> **Excerpted text**
## START
COURT FILE NO.: CV-20-3581 (Milton)
DATE: 2021207
ONTARIO
SUPERIOR COURT OF JUSTICE
BETWEEN:
Linda Palichuk
Applicant
- and -
Nina Palichuk, Susan Palichuk and Public Guardian and Trustee
Respondents
AND BETWEEN:
Nina Palichuk
Applicant
- and -
Linda Palichuk, Susan Palichuk and BMO Nesbitt Burns
Respondents
J. Figliomeni, for Linda Palichuk
E. Upenieks and J. Waxman, for Susan Palichuk
M.J. Sweatman, for Nina Palichuk
Heard: In writing
Justice R. Chown
Costs Endorsement
[1] As I did in my reasons for decision, for ease of reference, I will again use the parties' first names and will use the word “respondents” to mean “Nina and Susan.”
[2] Linda’s costs submissions argue that she brought her application out of a genuine concern for Nina’s physical safety, financial security, and psychological well-being. I accept that this is true. However, once Dr. Shulman’s reports were served, it should have been apparent to Linda that Nina would be found to be capable. The police records were a further indicator of Nina’s capacity.
[3] I consider this case to be a tragedy. The parties’ ultimate goals were not seriously misaligned. It is truly unfortunate that the parties’ relationships deteriorated and that an amicable resolution could not be achieved.
[4] With that said, I see no valid reason to depart from the normal rule that costs should follow the event. The respondents were entirely successful.
[5] The outcome was less favourable for Linda than an August 11, 2021 offer that she made. The outcome was more favourable for the respondents than the offer they made, but they made this offer only two days before the hearing.
[6] The offers that were exchanged were relatively close. Under Linda’s offer, she would have effectively consented to the main relief claimed in the BMO application and that application would be dismissed without costs. The guardianship application would proceed to trial. Under the respondents’ joint offer, the BMO application would be allowed with costs of $20,000, and the guardianship application would proceed to trial on the issue of undue influence only.
[7] As rule 49.10 is not in play with these offers, they do not play a significant role in the costs analysis.
[8] I have considered the factors listed under rule 57.01. In this case, the factor that should be given the most prominence is 57.01(0.b), being “the amount of costs that an unsuccessful party could reasonably expect to pay in relation to the step in the proceeding for which costs are being fixed.”
[9] Linda ought to have been aware from the outset that if she was not successful, she faced liability for two sets of costs – Nina’s and Susan’s. She also faced potential liability for expert fees for the capacity assessments.
## END
> **Supplied material**
## START
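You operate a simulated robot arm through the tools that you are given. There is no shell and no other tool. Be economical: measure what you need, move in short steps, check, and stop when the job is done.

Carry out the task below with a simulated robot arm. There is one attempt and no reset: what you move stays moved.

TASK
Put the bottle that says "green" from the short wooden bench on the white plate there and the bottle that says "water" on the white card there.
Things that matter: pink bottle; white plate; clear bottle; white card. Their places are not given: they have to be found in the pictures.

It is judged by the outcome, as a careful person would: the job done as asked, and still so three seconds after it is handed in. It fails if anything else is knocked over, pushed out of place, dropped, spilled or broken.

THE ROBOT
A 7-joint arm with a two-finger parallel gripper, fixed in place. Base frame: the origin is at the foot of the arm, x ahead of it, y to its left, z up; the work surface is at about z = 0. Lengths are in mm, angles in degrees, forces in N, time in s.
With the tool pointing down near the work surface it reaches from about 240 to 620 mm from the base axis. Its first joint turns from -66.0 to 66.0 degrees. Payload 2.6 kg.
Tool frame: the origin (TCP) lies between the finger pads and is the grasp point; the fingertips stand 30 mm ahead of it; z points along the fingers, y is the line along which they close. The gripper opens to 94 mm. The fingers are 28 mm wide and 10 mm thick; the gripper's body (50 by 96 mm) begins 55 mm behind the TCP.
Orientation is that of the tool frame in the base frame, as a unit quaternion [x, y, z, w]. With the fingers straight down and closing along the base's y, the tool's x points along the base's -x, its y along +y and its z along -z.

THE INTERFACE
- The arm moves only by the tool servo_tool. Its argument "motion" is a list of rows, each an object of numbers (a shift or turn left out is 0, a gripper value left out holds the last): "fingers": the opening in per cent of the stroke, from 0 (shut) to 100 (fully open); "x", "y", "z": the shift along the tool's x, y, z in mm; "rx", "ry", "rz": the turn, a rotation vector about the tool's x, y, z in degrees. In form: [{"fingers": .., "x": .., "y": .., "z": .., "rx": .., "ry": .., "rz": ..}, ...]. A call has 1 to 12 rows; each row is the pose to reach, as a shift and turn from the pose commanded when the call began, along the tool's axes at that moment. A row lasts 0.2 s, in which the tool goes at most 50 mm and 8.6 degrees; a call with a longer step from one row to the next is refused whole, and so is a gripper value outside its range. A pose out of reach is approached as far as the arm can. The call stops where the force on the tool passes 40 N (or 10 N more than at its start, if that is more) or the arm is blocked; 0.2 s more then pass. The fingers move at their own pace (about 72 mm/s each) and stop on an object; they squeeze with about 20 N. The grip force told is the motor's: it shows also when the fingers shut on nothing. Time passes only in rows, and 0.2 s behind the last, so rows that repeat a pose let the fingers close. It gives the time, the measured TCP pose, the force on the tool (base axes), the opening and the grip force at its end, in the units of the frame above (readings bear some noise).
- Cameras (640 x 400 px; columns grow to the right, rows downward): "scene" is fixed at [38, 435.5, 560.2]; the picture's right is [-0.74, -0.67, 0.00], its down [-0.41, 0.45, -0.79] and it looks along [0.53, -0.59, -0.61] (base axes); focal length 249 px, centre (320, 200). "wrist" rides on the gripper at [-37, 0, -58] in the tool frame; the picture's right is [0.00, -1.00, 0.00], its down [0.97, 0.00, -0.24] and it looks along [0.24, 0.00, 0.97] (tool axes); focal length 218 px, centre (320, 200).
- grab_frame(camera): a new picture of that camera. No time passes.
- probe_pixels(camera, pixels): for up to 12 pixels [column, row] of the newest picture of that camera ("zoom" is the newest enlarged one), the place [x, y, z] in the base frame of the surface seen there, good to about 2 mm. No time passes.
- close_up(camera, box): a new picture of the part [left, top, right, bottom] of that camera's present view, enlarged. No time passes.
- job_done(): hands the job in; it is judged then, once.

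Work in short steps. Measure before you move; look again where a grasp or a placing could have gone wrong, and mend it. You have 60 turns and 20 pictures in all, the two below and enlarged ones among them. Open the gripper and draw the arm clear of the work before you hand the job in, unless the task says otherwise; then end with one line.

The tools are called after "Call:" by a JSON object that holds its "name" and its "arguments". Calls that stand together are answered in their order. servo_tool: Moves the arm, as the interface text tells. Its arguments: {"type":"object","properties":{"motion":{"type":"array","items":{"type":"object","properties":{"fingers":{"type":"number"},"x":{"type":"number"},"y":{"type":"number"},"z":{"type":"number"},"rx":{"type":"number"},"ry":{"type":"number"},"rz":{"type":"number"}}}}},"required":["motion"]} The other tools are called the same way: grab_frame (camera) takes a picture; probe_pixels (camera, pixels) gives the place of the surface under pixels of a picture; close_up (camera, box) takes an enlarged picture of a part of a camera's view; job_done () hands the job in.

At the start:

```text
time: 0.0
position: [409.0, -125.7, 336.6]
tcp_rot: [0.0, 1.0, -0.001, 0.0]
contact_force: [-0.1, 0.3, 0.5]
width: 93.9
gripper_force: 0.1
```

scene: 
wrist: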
## END
> **Problem**
Continue the excerpted text that opens with "COURT FILE NO.: CV-20-3581".

> **Expected answer**
[10] According to Mr. Figliomeni’s costs outline dated August 21, 2021, Linda’s actual costs including preparation for, but not attendance at the hearing, were $46,954.75 plus HST plus disbursements. Linda’s application materials were detailed. Although she did not prevail, it cannot be said that her materials were lower in quality and therefore involved less effort.
[11] I appreciate that the hourly rates of each counsel were different. Mr. Figliomeni’s hourly rate was lower than Ms. Sweatman’s or Mr. Upenieks’, and this is understandable given the years of experience of each counsel. I also appreciate that the work required by each counsel was different. Mr. Figliomeni had to appear at the March 16, 2021 hearing and at that point other counsel had not been retained, but that hearing was brief. Ms. Sweatman had to retain and instruct Dr. Shulman, and the logistics of meeting with Nina and of explaining things to her may have involved additional work.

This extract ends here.